Pendley, the former Trump BLM official, has been fighting for more state and local control of public lands since he served in the administration of Republican Ronald Reagan. He wrote “Sagebrush Rebel,” a book about Reagan’s fight against what he saw as excessive federal control of Western lands.
Pendley’s Project 2025 plan calls for a downsizing of Cascade-Siskiyou National Monument, saying the area should be governed by a historic agreement that predated the monument. It would allow greater harvesting of timber on BLM land, creating well-paying jobs and reducing fuel for future wildfires, Pendley argues.
The Wyoming-reared lawyer says that many laws enacted after the Antiquities Act — to protect endangered species and wild and scenic rivers, for example — create adequate protections for the outdoors.
Advocates for Cascade-Siskiyou and other monuments say presidents have used their monument-making power wisely.

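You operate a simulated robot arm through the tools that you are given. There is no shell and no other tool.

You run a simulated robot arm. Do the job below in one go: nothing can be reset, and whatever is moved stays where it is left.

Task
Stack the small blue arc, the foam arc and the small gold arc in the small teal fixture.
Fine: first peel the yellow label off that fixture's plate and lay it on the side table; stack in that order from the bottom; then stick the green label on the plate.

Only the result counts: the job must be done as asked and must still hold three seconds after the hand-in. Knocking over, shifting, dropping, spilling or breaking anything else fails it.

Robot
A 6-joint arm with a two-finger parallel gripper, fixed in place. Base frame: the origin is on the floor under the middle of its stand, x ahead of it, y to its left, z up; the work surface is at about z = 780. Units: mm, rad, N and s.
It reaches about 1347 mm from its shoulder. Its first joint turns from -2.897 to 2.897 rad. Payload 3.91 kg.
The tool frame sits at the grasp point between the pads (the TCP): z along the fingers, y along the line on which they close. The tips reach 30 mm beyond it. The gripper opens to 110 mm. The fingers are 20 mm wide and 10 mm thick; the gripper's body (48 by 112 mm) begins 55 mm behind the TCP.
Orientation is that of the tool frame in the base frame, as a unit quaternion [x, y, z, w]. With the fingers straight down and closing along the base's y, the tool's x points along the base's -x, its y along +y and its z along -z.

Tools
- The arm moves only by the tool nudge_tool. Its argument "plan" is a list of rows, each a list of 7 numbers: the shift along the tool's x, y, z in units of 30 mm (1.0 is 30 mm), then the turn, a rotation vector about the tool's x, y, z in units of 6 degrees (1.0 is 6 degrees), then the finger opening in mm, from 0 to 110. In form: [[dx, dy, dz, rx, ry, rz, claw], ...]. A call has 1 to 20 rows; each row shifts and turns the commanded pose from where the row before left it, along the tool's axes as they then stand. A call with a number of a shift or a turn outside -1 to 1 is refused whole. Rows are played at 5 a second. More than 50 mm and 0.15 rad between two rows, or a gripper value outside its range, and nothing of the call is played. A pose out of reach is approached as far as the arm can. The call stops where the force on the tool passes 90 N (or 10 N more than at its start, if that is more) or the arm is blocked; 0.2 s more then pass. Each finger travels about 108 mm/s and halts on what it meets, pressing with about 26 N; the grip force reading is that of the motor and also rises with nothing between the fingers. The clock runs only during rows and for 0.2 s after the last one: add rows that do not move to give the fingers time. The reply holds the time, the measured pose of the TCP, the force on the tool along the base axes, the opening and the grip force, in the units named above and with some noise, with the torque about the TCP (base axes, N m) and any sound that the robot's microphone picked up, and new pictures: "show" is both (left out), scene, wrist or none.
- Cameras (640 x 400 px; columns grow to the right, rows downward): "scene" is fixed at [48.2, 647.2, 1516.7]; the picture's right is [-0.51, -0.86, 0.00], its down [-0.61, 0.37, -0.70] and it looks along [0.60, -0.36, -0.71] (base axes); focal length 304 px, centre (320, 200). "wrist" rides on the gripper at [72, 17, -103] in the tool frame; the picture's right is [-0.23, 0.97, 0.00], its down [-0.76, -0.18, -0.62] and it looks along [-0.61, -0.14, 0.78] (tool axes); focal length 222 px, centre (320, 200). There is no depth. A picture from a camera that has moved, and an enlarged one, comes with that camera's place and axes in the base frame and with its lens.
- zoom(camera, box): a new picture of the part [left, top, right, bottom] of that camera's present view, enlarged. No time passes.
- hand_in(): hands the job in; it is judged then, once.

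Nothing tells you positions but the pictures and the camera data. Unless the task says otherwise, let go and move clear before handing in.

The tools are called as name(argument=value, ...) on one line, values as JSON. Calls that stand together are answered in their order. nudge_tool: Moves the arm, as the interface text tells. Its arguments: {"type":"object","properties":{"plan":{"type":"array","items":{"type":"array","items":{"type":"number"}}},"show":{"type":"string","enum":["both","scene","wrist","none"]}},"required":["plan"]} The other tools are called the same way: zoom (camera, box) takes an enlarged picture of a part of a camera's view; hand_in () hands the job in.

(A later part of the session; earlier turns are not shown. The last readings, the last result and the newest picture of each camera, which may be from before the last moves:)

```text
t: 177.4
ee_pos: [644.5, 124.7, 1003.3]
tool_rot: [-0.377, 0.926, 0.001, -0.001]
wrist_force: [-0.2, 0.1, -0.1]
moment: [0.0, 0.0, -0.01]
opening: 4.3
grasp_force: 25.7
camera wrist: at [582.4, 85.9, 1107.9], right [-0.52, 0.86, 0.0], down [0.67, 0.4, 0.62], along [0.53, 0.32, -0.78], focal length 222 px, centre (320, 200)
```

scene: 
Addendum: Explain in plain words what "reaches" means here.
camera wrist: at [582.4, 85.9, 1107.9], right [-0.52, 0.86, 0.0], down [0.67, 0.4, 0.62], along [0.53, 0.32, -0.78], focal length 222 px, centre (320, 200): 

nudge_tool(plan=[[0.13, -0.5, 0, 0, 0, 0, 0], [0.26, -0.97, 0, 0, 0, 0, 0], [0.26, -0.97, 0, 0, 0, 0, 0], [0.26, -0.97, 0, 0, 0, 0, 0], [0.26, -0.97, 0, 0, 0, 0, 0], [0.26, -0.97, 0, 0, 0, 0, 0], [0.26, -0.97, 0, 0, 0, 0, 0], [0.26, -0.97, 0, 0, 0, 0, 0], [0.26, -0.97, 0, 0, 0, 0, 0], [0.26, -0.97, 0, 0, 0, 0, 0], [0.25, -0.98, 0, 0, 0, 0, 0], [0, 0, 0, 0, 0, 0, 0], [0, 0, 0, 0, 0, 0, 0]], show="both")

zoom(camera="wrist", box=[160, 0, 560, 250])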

They point to the Grand Canyon in Arizona and Denali in Alaska as among the many monuments that went on to become beloved national parks.
Dave Willis, a horse packer who lives on monument land in Oregon, has been fighting for creation and preservation of the Cascade-Siskiyou monument for decades. The intent of Trump allies to open the property to timber harvest is just part of a “scorched-earth policy with regard to all public lands,” he said.
“Americans really care about their public lands,” Willis said. “And when someone threatens them, they are not going to take it lying down. Trying to degrade public lands will put you on the wrong side of history.”